Do this =>
Retype the data that follows line by line, exactly, and leave its pictures out. The answer is a JSON array that holds each line as a string and skips blank lines.

Dataset section =>
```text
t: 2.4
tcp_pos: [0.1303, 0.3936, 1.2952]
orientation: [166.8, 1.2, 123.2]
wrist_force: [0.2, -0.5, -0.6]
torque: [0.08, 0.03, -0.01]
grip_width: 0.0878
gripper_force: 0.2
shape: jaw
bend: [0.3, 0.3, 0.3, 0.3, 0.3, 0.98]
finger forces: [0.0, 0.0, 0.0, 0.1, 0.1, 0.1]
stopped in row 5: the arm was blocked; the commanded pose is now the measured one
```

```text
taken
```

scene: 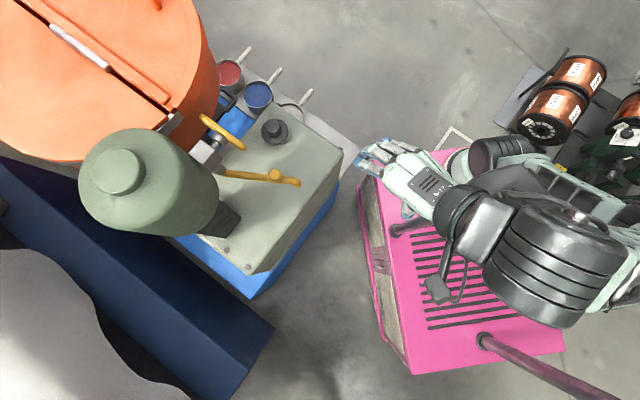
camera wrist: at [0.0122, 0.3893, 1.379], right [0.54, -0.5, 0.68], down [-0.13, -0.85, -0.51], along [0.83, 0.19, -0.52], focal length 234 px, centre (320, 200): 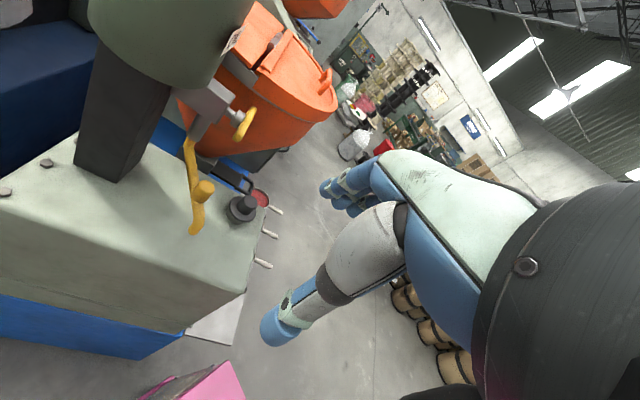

Response =>
[
  "```text",
  "t: 2.4",
  "tcp_pos: [0.1303, 0.3936, 1.2952]",
  "orientation: [166.8, 1.2, 123.2]",
  "wrist_force: [0.2, -0.5, -0.6]",
  "torque: [0.08, 0.03, -0.01]",
  "grip_width: 0.0878",
  "gripper_force: 0.2",
  "shape: jaw",
  "bend: [0.3, 0.3, 0.3, 0.3, 0.3, 0.98]",
  "finger forces: [0.0, 0.0, 0.0, 0.1, 0.1, 0.1]",
  "stopped in row 5: the arm was blocked; the commanded pose is now the measured one",
  "```",
  "```text",
  "taken",
  "```",
  "scene: ",
  "camera wrist: at [0.0122, 0.3893, 1.379], right [0.54, -0.5, 0.68], down [-0.13, -0.85, -0.51], along [0.83, 0.19, -0.52], focal length 234 px, centre (320, 200): "
]